Set problem — Note how many lines hold the string "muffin" and give that number without any other words.

Given records —
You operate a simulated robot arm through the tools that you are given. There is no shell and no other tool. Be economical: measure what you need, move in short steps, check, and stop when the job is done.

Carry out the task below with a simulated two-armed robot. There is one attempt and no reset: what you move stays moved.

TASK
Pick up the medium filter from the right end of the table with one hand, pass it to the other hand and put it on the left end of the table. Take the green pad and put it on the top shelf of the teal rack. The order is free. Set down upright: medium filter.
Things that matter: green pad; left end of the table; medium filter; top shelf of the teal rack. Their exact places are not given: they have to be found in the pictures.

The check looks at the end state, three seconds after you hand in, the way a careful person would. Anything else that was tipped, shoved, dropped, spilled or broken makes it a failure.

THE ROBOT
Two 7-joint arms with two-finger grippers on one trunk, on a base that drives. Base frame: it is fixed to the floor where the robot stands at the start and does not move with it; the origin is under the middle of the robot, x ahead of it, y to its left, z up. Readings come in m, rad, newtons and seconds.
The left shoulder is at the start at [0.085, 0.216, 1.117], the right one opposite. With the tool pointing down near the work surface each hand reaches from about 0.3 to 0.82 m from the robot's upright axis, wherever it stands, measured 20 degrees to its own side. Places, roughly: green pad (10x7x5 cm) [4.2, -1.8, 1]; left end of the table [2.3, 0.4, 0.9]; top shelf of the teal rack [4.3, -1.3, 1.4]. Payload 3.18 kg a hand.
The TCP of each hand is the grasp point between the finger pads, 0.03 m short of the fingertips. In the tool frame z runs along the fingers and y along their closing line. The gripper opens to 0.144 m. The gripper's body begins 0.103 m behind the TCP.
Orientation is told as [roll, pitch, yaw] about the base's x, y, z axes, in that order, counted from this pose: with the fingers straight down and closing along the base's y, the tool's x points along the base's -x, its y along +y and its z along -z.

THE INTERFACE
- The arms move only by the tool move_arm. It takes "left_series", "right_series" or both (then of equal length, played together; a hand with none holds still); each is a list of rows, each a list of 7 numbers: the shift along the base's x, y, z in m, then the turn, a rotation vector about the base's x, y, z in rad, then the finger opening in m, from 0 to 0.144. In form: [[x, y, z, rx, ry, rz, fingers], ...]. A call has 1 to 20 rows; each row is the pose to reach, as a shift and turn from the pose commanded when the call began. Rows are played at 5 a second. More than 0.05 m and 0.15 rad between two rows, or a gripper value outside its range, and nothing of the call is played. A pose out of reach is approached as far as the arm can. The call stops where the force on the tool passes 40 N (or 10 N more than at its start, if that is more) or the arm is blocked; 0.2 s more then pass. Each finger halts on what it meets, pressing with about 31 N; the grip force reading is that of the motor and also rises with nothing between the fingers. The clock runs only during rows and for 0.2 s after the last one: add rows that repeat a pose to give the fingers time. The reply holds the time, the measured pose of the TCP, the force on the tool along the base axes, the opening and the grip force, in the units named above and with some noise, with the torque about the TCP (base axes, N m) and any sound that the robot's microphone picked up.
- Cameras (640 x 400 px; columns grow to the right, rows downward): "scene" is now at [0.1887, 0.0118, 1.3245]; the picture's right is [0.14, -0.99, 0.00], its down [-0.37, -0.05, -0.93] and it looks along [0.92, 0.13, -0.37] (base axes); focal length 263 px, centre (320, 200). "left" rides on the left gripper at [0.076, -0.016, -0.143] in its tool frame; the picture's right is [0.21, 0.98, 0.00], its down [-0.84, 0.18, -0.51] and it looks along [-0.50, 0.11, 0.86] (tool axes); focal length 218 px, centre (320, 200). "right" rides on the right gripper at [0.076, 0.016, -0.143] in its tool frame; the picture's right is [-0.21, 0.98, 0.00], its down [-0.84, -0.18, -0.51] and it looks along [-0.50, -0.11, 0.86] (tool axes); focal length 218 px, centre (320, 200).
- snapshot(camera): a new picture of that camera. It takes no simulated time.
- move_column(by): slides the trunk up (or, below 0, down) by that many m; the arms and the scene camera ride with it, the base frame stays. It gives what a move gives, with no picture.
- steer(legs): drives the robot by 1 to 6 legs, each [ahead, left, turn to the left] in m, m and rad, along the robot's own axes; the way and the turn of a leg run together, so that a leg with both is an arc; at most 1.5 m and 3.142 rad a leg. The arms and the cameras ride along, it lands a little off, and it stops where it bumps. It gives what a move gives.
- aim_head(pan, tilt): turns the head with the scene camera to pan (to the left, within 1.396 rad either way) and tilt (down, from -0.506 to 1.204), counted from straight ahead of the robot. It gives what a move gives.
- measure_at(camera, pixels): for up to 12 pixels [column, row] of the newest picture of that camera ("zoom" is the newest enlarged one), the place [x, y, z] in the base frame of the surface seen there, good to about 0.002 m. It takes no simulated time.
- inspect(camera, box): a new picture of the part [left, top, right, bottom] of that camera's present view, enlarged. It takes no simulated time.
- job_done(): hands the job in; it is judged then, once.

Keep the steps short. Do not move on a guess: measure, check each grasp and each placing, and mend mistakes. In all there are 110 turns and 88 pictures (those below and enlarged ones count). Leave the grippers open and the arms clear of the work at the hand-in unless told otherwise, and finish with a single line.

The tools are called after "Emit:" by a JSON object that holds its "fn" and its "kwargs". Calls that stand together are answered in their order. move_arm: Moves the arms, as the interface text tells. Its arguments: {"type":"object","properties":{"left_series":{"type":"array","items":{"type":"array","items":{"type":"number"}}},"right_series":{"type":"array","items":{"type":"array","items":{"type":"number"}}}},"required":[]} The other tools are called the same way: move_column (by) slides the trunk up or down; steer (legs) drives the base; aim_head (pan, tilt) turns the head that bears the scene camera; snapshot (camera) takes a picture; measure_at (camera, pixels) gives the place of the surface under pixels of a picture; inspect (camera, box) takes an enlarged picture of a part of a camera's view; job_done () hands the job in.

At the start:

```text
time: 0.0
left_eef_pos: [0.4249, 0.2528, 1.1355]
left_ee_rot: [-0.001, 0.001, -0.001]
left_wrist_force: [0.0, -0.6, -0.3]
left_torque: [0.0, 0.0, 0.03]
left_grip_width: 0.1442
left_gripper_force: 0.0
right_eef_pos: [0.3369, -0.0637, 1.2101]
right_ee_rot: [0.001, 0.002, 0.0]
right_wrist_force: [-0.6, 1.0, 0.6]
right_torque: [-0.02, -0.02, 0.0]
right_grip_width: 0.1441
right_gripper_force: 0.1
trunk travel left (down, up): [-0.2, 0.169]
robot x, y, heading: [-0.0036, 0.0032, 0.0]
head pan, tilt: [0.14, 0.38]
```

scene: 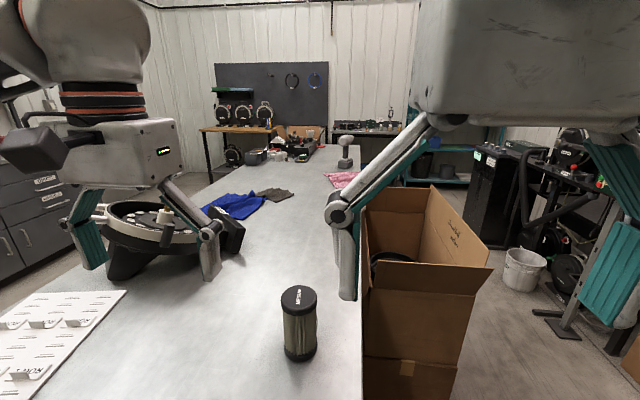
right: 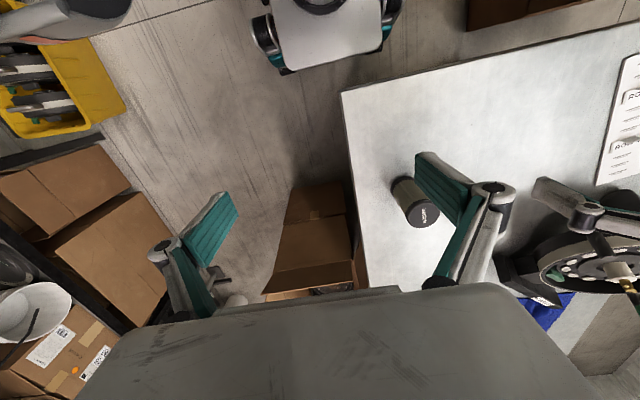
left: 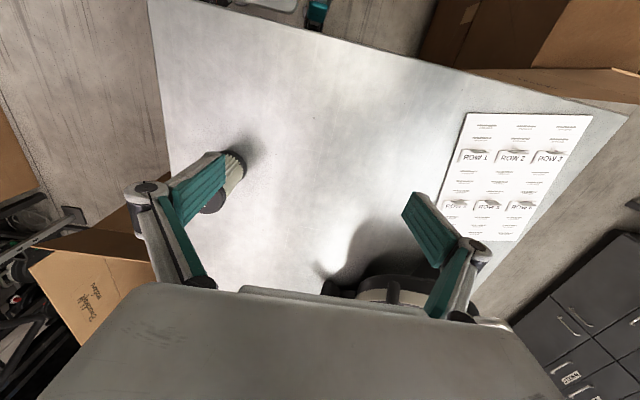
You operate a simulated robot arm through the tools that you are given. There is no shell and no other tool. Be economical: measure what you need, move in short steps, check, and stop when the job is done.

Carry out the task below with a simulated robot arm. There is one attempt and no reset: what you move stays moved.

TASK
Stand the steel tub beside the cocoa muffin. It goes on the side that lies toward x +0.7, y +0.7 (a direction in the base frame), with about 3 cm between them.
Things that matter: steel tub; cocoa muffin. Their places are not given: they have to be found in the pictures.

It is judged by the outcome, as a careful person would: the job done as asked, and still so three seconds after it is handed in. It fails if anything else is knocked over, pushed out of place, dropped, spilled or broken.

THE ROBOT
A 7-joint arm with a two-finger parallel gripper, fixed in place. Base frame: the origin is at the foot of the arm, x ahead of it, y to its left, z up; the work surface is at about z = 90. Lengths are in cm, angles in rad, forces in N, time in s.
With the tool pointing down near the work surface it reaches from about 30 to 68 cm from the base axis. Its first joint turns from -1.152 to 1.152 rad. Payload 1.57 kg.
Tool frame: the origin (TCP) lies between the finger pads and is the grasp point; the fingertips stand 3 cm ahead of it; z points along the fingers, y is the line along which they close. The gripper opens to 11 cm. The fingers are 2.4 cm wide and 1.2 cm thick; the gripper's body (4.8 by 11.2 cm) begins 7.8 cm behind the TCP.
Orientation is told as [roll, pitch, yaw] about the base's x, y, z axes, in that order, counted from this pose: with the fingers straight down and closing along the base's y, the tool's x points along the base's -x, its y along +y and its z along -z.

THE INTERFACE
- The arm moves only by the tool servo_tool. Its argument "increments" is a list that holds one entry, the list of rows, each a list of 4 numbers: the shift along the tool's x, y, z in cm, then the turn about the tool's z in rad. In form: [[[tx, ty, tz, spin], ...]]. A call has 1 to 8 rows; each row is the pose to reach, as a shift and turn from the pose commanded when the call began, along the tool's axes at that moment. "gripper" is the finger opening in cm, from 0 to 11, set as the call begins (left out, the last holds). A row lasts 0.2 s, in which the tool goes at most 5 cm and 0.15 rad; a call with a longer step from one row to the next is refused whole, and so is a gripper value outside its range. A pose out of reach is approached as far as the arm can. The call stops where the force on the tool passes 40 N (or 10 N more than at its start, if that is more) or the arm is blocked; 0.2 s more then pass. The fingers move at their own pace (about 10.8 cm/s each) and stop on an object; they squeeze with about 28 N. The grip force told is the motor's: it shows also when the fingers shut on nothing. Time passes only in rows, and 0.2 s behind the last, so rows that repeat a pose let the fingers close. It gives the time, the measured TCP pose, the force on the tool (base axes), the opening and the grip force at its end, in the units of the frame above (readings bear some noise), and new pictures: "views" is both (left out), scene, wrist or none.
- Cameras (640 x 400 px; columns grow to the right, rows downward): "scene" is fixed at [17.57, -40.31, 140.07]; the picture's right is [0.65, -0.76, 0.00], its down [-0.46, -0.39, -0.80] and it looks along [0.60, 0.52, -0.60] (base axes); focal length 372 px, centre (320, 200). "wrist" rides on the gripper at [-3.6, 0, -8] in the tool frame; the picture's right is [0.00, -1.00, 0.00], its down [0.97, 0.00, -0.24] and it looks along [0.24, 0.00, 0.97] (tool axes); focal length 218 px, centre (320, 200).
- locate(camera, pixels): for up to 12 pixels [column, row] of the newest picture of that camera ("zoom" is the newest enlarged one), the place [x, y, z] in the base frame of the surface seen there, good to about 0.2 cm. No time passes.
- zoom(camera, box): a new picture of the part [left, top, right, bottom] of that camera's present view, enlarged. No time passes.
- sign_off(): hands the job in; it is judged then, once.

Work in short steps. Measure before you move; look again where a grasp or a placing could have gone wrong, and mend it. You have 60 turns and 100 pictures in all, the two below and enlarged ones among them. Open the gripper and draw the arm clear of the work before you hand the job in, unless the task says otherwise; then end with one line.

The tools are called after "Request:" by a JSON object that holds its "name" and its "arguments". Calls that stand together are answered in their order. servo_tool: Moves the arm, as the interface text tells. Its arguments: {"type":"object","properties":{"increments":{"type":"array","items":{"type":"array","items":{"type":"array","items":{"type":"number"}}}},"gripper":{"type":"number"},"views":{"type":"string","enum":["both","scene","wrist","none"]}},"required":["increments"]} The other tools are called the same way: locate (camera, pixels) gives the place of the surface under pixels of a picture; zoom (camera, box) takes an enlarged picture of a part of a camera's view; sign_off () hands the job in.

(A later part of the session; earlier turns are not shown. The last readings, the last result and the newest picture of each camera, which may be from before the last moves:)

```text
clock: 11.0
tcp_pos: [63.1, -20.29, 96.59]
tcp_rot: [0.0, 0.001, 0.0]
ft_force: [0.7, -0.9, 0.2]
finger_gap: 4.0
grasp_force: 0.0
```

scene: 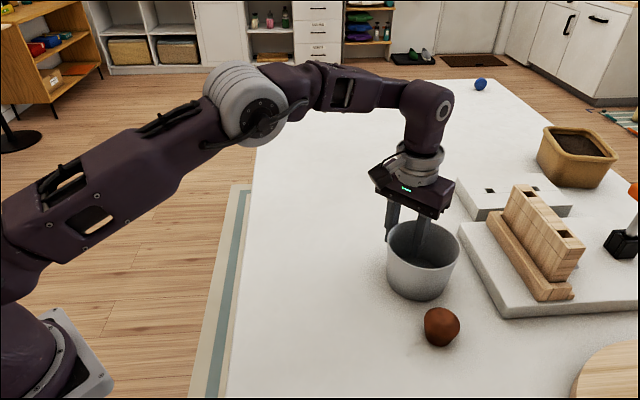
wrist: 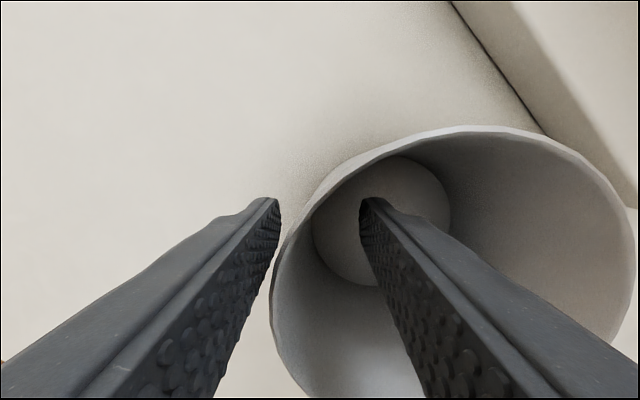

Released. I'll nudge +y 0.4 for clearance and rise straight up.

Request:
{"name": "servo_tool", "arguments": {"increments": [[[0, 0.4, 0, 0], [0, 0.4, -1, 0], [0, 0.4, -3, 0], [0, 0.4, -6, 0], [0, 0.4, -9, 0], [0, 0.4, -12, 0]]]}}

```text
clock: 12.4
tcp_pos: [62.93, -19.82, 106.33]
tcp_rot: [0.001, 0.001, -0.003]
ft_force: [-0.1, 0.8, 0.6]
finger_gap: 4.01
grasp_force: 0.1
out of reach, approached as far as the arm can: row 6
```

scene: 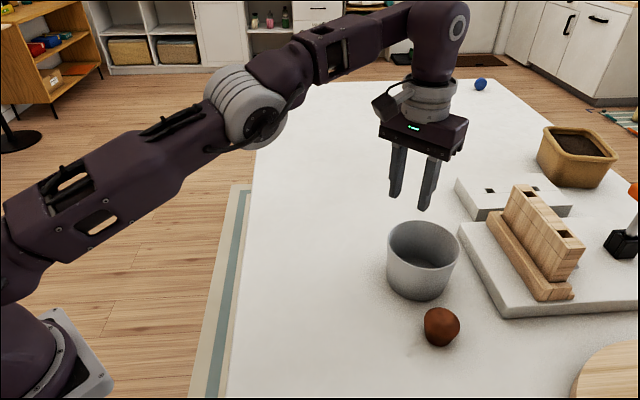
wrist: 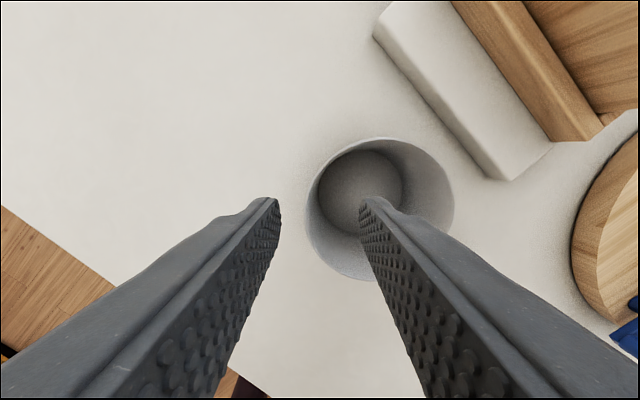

Exercise response — 2